Armand David

Armand David
Born (1826-09-07)September 7, 1826
Ezpeleta, France
Died November 10, 1900(1900-11-10) (aged 74)
Paris, France
Other names Père David
Fields Botany, zoology
Author abbrev. (botany) David

Father Armand David (7 September 1826, Espelette  10 November 1900, Paris[1]), also known in common names by the French Père David, was a Lazarist missionary Catholic priest as well as a zoologist and a botanist.

Biography

Multilingual plate at his birthplace from the World Wildlife Fund.

Born in Ezpeleta near Bayonne, in the north of Basque Country, in Pyrénées-Atlantiques département of France, he entered the Congregation of the Mission in 1848, having already displayed great fondness for the natural sciences. Ordained in 1862, he was shortly afterwards sent to Beijing, where he began a collection of material for a museum of natural history, mainly zoological, but in which botany, geology, and palaeontology were also well represented.

At the request of the French government, important specimens from his collection were sent to Paris and aroused the greatest interest. The Jardin des Plantes commissioned him to undertake scientific journeys through China to make further collections.
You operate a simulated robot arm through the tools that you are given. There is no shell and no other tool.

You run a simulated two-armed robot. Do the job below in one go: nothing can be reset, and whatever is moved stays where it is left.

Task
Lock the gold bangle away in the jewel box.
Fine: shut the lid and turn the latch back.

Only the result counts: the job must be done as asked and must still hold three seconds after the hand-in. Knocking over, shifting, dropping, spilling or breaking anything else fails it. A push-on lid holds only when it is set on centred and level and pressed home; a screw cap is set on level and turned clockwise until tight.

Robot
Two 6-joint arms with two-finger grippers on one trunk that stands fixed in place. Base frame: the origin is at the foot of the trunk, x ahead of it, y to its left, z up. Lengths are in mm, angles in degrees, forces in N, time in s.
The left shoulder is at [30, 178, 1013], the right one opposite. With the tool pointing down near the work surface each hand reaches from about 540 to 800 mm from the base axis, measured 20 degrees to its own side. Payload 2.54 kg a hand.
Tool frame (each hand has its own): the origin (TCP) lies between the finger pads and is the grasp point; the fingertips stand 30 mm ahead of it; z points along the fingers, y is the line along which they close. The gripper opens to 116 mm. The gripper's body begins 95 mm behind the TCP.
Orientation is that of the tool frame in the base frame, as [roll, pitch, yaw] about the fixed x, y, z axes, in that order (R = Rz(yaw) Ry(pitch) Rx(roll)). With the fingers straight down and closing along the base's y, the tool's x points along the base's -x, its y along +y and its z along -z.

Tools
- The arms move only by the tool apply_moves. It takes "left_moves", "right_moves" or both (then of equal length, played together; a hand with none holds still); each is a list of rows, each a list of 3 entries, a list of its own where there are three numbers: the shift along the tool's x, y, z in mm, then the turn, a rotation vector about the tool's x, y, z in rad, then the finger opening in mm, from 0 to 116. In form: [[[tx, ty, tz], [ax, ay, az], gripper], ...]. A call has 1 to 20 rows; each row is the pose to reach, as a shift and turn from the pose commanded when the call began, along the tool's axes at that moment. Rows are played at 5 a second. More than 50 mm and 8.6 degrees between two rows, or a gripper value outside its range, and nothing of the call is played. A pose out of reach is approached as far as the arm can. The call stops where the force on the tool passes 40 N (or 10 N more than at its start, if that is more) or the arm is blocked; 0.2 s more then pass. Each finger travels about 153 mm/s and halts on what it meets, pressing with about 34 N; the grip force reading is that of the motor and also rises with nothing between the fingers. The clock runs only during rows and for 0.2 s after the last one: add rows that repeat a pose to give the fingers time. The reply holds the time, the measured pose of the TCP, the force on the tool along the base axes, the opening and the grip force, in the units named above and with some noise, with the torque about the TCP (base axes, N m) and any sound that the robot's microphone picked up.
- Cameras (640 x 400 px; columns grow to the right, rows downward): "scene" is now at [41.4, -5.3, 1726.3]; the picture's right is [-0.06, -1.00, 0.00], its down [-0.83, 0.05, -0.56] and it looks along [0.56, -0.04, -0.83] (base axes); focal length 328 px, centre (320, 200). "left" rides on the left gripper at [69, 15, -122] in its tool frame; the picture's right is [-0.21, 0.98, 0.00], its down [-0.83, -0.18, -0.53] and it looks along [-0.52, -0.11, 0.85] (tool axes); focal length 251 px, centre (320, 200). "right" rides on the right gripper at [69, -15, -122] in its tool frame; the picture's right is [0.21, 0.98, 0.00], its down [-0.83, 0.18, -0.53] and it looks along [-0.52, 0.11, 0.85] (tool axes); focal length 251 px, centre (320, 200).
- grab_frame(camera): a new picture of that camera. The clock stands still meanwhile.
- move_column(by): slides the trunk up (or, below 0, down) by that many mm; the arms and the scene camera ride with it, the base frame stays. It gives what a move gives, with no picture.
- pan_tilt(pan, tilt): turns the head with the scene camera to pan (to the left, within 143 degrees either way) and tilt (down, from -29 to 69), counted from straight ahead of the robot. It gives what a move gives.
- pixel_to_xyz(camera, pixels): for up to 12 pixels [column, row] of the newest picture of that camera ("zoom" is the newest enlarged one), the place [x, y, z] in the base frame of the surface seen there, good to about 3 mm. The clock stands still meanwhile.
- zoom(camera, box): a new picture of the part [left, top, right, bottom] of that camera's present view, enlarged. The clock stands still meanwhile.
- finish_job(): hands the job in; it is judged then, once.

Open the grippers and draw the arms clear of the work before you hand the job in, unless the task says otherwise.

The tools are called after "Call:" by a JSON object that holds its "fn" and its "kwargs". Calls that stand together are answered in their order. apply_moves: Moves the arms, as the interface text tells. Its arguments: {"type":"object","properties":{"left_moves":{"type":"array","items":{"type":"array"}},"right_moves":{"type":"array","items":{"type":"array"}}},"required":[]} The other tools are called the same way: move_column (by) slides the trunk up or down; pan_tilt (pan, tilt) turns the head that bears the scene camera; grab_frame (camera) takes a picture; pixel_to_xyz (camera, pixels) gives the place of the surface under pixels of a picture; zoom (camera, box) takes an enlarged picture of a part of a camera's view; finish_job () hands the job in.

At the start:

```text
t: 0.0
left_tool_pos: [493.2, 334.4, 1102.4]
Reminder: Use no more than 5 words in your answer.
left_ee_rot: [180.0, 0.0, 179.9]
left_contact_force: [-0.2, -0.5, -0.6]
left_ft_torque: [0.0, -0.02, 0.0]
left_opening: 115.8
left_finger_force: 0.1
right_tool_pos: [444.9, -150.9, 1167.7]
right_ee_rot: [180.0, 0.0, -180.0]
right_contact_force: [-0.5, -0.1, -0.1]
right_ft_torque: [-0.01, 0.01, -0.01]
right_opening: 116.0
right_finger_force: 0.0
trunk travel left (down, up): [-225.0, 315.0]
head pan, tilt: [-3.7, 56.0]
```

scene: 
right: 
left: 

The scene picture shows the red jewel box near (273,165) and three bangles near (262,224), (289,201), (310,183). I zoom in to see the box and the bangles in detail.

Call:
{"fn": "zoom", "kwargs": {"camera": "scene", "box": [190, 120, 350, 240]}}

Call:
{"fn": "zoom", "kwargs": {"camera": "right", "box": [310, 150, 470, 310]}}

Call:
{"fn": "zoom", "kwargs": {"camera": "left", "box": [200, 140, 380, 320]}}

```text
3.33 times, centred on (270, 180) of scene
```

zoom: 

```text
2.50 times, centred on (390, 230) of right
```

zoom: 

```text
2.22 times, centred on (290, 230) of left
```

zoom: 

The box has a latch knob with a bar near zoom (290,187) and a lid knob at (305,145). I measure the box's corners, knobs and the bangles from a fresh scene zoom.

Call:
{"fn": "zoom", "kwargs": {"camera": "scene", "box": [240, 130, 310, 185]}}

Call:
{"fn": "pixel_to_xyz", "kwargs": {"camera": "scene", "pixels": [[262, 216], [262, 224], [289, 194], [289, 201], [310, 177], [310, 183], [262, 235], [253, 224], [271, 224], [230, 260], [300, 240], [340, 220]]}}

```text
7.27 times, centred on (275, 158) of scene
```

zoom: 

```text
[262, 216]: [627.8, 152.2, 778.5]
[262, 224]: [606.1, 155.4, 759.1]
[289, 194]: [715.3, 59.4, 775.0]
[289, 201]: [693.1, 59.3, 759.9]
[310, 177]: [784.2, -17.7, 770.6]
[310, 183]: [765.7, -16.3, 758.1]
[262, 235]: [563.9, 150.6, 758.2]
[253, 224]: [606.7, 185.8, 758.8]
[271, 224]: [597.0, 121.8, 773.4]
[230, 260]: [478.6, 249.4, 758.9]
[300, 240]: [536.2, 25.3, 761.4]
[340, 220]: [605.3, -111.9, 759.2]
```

He succeeded in obtaining many specimens of hitherto unknown animals and plants, and the value of his comprehensive collections for the advance of systematic zoology and especially for the advancement of animal geography received universal recognition from the scientific world.

The dove tree (Davidia involucrata) was discovered by and named after Armand David

Father David summed up his labours in an address delivered before the International Scientific Congress of Catholics at Paris in April, 1888. He had found in China all together 200 species of wild animals, of which 63 were hitherto unknown to zoologists, and 807 species of birds, 65 of which had not been described before. He made a large collection of reptiles, amphibians, and fishes and handed it over to specialists for further study. Père David's Rat Snake (Elaphe davidi) was named in his honor by Henri Émile Sauvage in 1884.[2] Also, a large number of moths and insects, many of them hitherto unknown, were brought to the museum of the Jardin des Plantes. What Father David's scientific journeys meant for botany may be inferred from the fact that among the rhododendrons which he collected no less than fifty-two new species were found and among the primulae about forty, while the Western Mountains of China furnished an even greater number of hitherto unknown species of gentian.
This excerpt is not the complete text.